Apparently it was Oscar’s turn to climb the next pole and while he was up there, my father flattened a patty of horse dung he had found in the alley. He put it in the pocket of a jacket Oscar had left on the back shelf of the cab of the truck, a jacket Oscar had worn in springtime.
Horse dung in Chicago’s alleys was common in the 1940s. Vegetable vendors would ride up and down in horse-drawn carts hawking their produce, all of it fresh from one of the farms on the outskirts of the city.
But on this day when Oscar got back in the truck he yelled something to my father who was then climbing the next pole.
“Joe, there’s a helluva stench in the cab of the truck.”
Oscar had a very thick Swedish accent, as thick as my father’s Irish brogue, and as a young child I had a chance to hear them converse when my father brought Oscar over to the house. They had become close friends, different as they were, and the music of their two accents was wonderful to hear. They communicated with gusto.
Oscar’s remark about the stench from the dung patty, however, has remained with me all these years:
“Joe, there’s a helluva stench in the cab of the truck.”
In childhood I said it over and over with more relish, I’m afraid, than a nighttime prayer I had been asked to memorize. I think it is still a prayer taught by some parents. It was called “Now I Lay Me Down to Sleep.”
In any event 10 years later when my father found the stink bait I had hidden in the couch, he didn’t find my trick as funny as the one he had played on Oscar Bergman.
No doubt he was embarrassed in front of my friends who I had told about the set-up in advance. No doubt they were smiling if not stifling a laugh.
I ran out of the living room as soon as I saw my father leap off the couch. He caught me in the dining room and delivered that uppercut.
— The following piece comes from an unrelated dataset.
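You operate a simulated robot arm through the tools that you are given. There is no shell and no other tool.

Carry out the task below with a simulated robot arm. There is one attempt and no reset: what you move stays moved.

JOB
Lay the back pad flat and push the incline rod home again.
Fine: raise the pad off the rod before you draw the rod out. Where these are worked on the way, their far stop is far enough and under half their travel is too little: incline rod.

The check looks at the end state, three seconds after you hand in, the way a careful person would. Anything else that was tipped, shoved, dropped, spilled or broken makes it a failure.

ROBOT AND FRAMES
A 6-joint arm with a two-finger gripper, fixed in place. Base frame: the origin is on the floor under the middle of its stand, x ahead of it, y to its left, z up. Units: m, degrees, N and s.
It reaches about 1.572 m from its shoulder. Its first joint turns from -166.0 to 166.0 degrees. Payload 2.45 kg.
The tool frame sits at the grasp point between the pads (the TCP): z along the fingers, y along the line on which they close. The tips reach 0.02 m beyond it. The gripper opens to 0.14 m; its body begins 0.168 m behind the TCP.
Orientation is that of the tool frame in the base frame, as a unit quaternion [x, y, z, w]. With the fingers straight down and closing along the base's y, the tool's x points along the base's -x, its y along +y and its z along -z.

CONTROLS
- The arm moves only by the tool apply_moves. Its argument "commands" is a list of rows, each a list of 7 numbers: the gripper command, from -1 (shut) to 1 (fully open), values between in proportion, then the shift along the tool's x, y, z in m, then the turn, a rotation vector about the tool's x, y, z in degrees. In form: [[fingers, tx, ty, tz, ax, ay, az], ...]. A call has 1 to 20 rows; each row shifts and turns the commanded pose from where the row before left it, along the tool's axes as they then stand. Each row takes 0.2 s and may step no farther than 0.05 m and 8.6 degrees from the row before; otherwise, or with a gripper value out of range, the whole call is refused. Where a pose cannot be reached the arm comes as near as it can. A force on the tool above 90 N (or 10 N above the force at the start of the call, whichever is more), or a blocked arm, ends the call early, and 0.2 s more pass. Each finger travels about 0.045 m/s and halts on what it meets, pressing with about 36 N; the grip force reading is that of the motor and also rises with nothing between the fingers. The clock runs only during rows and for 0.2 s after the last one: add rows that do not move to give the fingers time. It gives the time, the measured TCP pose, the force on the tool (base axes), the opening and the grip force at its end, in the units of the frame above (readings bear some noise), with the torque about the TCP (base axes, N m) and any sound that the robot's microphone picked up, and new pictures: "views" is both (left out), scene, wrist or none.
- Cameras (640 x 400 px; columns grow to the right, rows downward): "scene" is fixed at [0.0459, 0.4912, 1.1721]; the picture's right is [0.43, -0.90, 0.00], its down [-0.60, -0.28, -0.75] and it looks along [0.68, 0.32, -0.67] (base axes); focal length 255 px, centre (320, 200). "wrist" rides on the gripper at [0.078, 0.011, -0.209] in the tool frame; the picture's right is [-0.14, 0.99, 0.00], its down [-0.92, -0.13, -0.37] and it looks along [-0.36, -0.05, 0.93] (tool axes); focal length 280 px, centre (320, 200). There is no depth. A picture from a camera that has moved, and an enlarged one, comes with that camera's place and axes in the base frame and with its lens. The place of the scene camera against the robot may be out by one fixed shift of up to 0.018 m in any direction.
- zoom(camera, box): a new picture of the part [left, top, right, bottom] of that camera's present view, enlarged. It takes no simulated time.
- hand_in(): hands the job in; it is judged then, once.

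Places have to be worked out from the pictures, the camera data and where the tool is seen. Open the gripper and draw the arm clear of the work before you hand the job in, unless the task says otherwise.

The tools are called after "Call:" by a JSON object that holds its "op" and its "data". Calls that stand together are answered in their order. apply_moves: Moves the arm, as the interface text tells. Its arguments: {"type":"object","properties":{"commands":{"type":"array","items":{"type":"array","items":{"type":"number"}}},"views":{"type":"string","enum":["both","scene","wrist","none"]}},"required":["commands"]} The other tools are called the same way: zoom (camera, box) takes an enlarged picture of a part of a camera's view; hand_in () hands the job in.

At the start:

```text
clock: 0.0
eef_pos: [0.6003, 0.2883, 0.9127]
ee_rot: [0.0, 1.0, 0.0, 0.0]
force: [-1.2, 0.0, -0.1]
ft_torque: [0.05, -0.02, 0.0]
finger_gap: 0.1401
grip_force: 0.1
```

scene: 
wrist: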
Decades later now there are times when I can still feel that punch although he didn’t turn his fist when it sunk into me. I always wondered why he failed to do so.
When I had gotten eyeglasses for myopia in third grade, he had taken me down the basement to teach me how to defend myself based on skills he had learned as a boxer.
Showing me how to fake with my left and deliver my right, he told me that if I ever got in a fight to turn my fist each time I landed a punch. Telling that to a third-grader was a remarkable event in itself. But I remember it to this day.
I listened to my father all through childhood and also watched what he did. Like many children fortunate enough to have a father in the home, I learned good things and bad things that way.
It turned out at school that he was right about other boys bugging me about my new glasses. Three fights in three days, all of them broken up by the nun in charge of the playground during recess.
But the day my father got me with the uppercut in the dining room, I didn’t cry and I didn’t flinch, just leaned back against the wall. To cry would have been bad form for the first-born son of an Irish immigrant.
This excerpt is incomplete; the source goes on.